Friday, September 2, 2011

 Serena Williams, USA

In 2010, Venus Williams tried for a US Open title with her sister sidelined. This year, the roles are reversed, as Serena Williams continued her summer comeback Thursday, defeating Michaella Krajicek of the Netherlands 6-0, 6-1.

The win comes one day after Venus removed herself from the main draw, citing a recent diagnosis of Sjogren's Syndrome - an autoimmune disease where white blood cells can damage the vital organs of the body and cause fatigue and joint pain. Serena, who herself has battled medical maladies such as foot lacerations, a hematoma and a pulomary embolism since her last Open appearance in 2009, steamrolled Krajicek - a qualifier - in a tidy 49 minutes to make it two-for-two for her inside Arthur Ashe Stadium in the last 48 hours.

The abrupt announcement shocked many in the tennis world and created a Google search rush on "Sjogren's Syndrome." Yet, despite being concerned as any family member would be, Williams revealed that putting her sister out of her mind "wasn't that difficult."

"I know she's a fighter and she's really strong," Williams said. "She's great.
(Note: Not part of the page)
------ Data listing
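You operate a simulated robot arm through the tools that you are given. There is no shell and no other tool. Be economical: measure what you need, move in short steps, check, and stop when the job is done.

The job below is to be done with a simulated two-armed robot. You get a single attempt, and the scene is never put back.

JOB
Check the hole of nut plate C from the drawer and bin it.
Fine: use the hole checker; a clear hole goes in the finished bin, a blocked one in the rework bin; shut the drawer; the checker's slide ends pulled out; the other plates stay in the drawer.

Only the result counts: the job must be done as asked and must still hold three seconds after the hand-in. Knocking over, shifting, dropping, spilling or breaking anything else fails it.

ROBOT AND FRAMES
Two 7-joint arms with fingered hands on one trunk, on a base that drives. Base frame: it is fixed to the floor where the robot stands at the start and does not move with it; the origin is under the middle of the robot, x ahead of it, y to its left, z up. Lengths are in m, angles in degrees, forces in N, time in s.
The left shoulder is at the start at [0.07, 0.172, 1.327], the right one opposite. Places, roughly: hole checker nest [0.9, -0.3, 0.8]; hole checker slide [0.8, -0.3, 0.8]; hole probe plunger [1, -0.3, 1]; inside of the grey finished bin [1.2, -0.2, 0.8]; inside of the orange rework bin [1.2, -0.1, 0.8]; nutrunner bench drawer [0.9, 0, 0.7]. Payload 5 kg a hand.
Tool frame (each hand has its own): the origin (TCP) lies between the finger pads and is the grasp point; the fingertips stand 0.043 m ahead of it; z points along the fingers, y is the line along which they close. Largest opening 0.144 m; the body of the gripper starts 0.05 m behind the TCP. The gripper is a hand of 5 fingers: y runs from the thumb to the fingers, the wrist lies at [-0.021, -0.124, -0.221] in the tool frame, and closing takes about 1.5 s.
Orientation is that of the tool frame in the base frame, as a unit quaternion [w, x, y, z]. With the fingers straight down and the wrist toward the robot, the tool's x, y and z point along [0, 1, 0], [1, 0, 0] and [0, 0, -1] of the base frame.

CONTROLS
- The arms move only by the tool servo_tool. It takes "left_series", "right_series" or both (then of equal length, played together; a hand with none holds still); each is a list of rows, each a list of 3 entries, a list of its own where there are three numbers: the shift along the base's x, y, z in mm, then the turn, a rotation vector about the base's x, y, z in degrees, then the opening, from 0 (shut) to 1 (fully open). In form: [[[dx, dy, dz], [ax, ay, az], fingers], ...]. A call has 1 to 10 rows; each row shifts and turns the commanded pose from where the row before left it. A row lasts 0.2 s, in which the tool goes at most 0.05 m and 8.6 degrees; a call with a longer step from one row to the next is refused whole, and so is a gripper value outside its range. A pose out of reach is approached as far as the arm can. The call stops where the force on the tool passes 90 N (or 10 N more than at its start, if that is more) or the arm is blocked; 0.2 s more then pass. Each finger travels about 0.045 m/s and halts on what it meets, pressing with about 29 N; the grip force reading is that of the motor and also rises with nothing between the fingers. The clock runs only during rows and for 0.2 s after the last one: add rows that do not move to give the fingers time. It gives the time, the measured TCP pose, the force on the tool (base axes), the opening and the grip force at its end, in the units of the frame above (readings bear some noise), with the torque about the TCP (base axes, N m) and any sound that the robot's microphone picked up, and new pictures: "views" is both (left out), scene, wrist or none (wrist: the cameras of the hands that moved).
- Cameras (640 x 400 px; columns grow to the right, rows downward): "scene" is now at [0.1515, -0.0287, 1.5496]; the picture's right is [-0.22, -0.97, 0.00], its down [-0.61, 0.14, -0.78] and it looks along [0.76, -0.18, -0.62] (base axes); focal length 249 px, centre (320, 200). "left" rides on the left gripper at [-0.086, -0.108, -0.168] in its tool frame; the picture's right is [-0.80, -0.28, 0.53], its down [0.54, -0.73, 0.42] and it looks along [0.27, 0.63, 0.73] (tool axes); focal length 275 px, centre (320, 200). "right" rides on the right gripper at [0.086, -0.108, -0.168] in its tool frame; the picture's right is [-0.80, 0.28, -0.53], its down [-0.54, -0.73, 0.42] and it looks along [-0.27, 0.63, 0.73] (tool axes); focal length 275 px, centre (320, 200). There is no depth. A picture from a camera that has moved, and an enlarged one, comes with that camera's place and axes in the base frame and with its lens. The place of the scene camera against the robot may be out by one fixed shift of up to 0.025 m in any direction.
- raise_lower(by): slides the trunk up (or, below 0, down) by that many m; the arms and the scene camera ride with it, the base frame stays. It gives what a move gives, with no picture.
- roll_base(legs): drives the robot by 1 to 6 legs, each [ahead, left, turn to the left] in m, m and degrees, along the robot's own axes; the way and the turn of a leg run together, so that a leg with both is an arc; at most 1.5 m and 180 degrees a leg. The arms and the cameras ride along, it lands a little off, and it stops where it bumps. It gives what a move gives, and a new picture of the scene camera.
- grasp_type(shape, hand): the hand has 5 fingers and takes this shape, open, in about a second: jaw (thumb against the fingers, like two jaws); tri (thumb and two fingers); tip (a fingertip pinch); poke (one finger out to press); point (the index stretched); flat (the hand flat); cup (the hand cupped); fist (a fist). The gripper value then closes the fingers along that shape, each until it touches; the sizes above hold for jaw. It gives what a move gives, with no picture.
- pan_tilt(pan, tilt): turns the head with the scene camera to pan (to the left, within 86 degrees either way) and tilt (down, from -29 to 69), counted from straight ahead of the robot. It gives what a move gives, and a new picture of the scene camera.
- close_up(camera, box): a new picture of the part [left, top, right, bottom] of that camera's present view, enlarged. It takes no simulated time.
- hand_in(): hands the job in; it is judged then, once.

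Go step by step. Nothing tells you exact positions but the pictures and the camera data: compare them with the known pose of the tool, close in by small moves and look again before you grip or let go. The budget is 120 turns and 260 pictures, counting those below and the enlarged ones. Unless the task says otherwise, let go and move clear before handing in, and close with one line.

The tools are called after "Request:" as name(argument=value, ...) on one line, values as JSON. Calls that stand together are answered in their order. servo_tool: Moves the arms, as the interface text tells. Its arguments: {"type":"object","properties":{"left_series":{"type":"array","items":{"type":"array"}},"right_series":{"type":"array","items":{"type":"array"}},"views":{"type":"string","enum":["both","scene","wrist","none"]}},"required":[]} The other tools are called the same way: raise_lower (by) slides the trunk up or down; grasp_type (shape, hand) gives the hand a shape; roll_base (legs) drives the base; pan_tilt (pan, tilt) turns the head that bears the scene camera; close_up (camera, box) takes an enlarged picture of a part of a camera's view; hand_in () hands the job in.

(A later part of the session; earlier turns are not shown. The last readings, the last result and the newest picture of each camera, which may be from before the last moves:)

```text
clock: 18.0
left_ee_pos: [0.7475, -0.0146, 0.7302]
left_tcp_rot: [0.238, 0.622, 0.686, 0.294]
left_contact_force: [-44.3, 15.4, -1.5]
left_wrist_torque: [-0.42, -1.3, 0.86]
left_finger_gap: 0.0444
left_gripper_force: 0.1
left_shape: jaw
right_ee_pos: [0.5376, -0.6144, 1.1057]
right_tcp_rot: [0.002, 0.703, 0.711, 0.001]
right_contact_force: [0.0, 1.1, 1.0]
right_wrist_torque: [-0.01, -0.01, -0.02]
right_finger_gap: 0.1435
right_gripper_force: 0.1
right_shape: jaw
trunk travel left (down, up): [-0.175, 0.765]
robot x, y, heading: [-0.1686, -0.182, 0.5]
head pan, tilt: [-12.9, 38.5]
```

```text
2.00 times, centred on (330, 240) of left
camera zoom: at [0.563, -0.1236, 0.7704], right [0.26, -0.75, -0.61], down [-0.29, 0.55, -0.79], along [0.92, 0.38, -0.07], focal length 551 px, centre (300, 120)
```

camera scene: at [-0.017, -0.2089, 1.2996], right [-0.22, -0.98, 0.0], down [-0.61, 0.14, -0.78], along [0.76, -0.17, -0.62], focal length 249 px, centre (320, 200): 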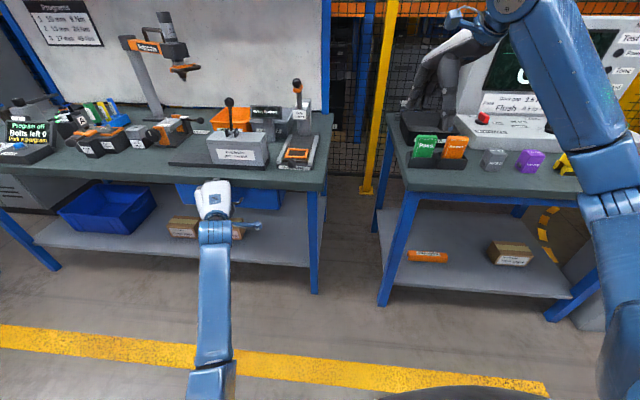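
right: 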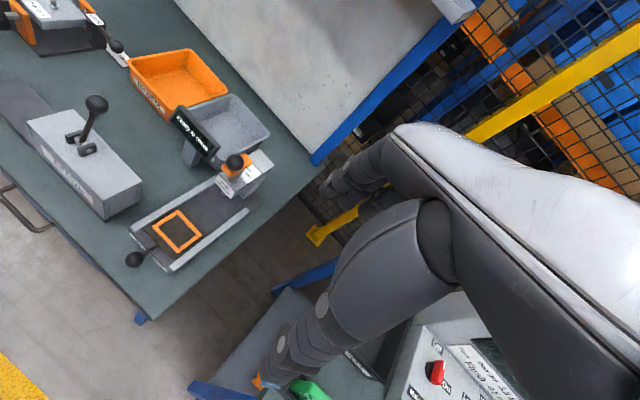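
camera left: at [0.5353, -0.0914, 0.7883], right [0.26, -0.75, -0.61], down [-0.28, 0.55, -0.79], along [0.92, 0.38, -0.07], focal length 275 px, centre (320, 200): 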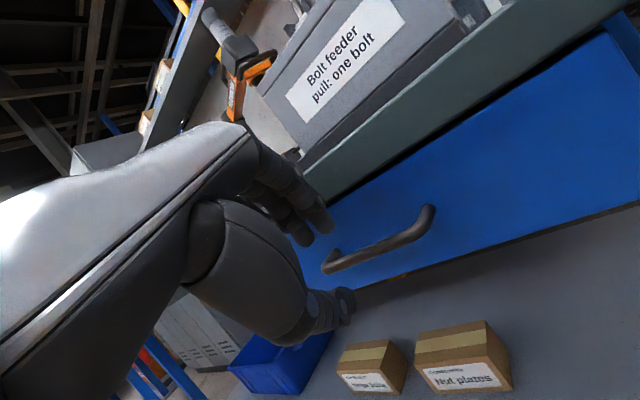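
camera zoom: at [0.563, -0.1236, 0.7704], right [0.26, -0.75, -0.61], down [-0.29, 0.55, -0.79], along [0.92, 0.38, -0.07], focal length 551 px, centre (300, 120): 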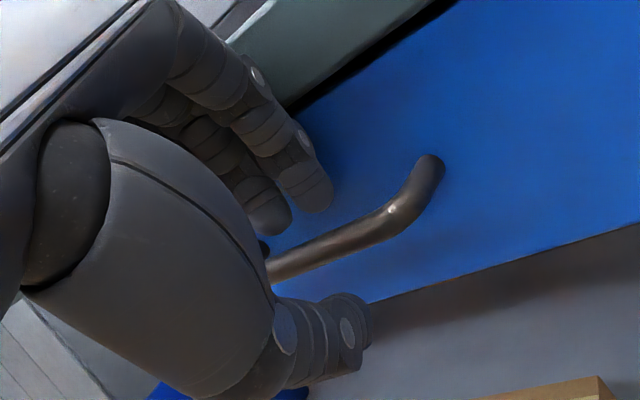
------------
I think she's really happy now that she knows what it is after all this time. I think, if anything, it's gonna help her now to treat it and go forward."

The three-time Open champion channeled the dominant form she displayed in years past, when she was winning titles in 1999, 2002 and 2008. As the crowd in Ashe shouted words of encouragement to the American favorite, Williams fired 10 aces and converted five-of-six break point opportunities.

Krajicek, meanwhile, did not convert her only opportunity to break in the match and committed 18 unforced errors. Very little went right for the 21-year-old journeywoman, making her first main draw appearance since 2007 when she also lost in the second round. The victory was so lopsided that when Krajicek finally won a game, a soaring roar of applause met her modest triumph - it was just one of those days.

"I told her after the match: 'Welcome back,'" said Williams of Krajicek. "I know she's been going through a really tough time, and not to be discouraged - I hope she doesn't because she's played well.

"She qualified here and won a round, and she never gave up today no matter what the score looked like. I thought it was a really tough match. It was good for her and, you know, she's still young. Her whole life is ahead of her."

Williams defeated Serbia's Bojana Jovanovski in the first round, 6-1, 6-1, in her first match since losing in the '09 semifinals to eventual champion Kim Clijsters. Seeded 28th, Williams could be involved in a star-powered clash on Saturday should No. 4 Victoria Azarenka advance over Argentina's Gisela Dulko. The two play later in the day inside Louis Armstrong Stadium.

If it is Azarenka, Williams believes that she will "definitely be the underdog."

"(Azarenka) has been doing everything good," Williams said. "She moves her feet I think better than anyone on tour, to be honest. She's always moving, and that's really enabled her to get ranked high where she is and have such a great year ... I feel like I have nothing to lose in this match if I have to play her."